La revue s’ouvre par trois haïki, signés par des poètes contemplatifs il y a des centaines d’années. Ils parlent d’aube, de racine et de vie. Et l’écho fulgurant auquel ils renvoient le lecteur d’aujourd’hui semble d’un intérêt capital, car la respiration de ces poètes japonais des XVIII et XIXèmes siècles s’appuyait sur l’oxygène de notre condition, et non sur le dispositif artificiel conduisant tout l’humain, tout le vivant, en état de soins intensifs.
Le saule
A oublié sa racine
Dans les jeunes herbes
Buson savait-il à quoi la Terre et ses hôtes allaient être confrontés ? Sa sagesse, sans doute, l’avait pressentie, et son poème nous parvient comme un amer discret pour qui veut bien l’entendre, c’est à dire s’astreindre à une vie en acte accordée à la profondeur de sa conscience. Mais, et c’est la question philosophique sous jacente : est-ce toujours possible ?
Alain Cugnau fait partager une méditation sur le sens symbolique de la Création et, partant, de la Terre. De ces pages intelligentes nous gardons l’idée que la Terre renvoie à la distinction entre la profondeur et la surface, entre la vie et la mort. Mais aussi sur la dimension permanente que permet l’Art et les constructions matérielles humaines, qui n’envisagent, quelles qu’elles soient, que l’humain même lorsqu’elles représentent les plus pures abstractions. Heidegger est ici convoqué sur la question de la transfiguration, et c’est déjà une manière de réponse, sur le plan métaphysique, à la question posée plus haut.
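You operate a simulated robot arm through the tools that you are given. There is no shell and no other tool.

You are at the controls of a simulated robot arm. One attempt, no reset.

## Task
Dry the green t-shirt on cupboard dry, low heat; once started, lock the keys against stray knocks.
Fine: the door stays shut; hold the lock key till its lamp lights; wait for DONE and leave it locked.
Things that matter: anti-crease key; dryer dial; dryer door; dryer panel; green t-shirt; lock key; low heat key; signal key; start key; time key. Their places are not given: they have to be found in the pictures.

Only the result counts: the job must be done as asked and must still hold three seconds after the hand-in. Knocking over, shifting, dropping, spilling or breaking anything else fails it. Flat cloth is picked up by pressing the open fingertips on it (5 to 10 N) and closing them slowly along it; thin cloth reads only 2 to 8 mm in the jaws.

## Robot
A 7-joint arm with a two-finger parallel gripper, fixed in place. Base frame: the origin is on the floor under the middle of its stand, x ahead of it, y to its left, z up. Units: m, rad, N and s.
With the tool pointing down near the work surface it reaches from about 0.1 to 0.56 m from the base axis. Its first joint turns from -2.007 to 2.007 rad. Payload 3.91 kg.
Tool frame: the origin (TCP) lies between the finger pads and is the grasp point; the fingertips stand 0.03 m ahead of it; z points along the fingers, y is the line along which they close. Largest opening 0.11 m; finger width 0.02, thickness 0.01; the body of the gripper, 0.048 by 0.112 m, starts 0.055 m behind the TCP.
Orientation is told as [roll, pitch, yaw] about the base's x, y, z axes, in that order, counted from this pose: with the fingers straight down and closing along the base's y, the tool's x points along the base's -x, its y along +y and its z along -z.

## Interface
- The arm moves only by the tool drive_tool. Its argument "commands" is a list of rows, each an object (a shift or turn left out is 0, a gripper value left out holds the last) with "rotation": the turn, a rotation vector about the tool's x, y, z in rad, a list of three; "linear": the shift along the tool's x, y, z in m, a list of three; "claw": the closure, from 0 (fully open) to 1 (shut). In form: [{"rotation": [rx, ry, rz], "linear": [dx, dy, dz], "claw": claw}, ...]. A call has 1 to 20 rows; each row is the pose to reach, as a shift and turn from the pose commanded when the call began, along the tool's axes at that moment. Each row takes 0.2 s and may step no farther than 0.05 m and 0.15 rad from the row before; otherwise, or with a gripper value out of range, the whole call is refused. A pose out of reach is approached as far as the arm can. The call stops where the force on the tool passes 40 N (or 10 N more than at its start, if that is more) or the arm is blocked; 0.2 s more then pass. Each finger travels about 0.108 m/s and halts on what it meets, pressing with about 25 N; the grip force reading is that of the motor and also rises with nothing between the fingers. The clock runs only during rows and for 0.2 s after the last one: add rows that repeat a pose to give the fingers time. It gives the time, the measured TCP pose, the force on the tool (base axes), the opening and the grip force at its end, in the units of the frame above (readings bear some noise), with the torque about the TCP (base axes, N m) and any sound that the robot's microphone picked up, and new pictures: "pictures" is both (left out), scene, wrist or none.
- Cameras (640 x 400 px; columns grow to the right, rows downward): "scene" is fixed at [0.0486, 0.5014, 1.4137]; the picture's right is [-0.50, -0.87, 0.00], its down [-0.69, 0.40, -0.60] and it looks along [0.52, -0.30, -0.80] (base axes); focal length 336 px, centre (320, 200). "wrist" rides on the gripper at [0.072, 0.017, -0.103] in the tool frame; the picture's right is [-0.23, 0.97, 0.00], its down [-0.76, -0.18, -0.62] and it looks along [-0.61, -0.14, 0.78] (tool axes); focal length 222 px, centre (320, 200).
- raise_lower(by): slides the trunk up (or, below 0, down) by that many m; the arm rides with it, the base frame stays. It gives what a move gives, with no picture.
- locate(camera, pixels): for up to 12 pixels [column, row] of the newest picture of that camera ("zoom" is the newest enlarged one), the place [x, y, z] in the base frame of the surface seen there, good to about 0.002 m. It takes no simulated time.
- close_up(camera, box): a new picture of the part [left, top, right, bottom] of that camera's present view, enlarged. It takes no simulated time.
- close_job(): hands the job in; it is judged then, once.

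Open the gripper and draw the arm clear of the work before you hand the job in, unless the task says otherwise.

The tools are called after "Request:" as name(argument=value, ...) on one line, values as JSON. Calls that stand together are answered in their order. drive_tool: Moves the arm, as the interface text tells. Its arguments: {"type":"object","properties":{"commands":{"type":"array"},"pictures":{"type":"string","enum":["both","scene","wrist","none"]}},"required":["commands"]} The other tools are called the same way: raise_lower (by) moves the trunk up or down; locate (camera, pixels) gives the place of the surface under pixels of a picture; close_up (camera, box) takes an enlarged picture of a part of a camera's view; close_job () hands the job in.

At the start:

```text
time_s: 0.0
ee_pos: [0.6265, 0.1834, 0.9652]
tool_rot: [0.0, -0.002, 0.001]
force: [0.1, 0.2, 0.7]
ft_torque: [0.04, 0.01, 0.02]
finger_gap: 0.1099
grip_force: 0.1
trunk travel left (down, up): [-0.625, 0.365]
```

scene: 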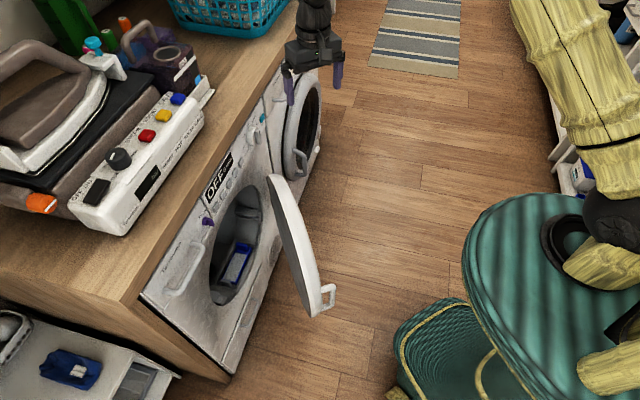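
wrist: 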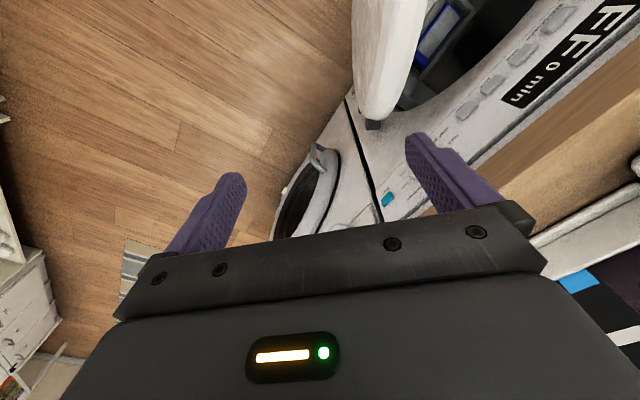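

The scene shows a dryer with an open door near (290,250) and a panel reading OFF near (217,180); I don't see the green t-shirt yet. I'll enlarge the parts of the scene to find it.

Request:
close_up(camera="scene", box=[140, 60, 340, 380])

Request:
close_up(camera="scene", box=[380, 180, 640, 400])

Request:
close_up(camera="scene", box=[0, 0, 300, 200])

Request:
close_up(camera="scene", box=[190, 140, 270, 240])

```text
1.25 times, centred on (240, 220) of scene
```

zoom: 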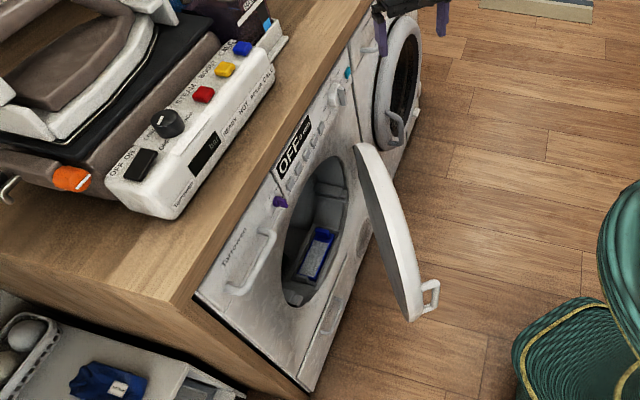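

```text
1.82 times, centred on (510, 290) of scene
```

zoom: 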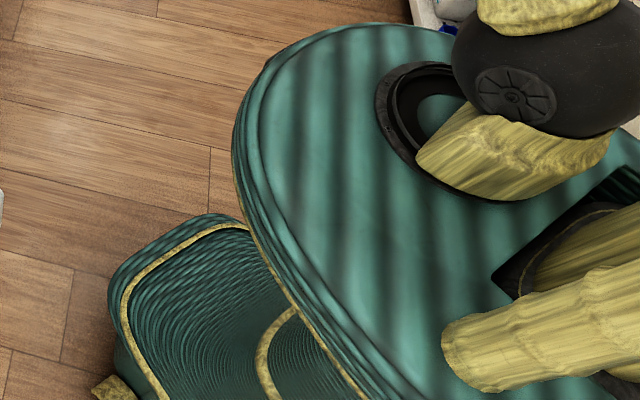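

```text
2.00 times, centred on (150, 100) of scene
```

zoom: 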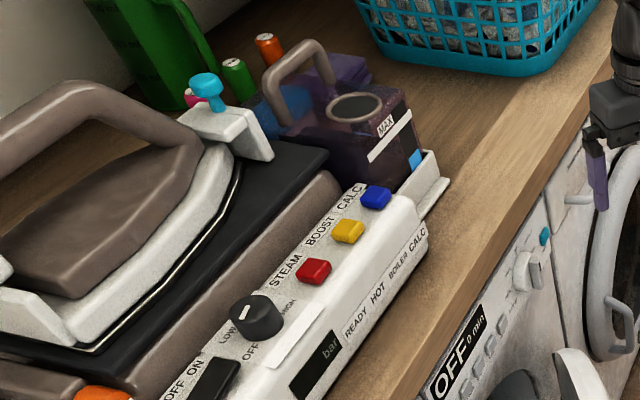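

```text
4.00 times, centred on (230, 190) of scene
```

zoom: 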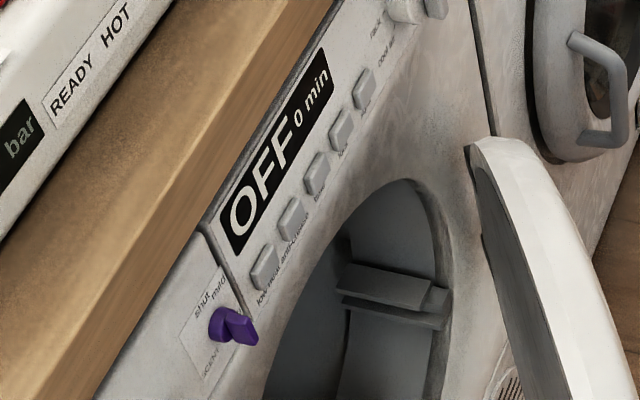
Le beau poème d’Emmanuel Moses, Ivresse, y répond aussi, mettant (c’est ainsi que nous le recevons) en perspective le télos du système capitaliste actuel avec l’essence verticale de la Terre. Trois vers se répondent : “Ton portefeuille est vide, ah, misère/Tu n’auras plus de toit” et le final du poème “Sous le vent parisien et les roses trémières”.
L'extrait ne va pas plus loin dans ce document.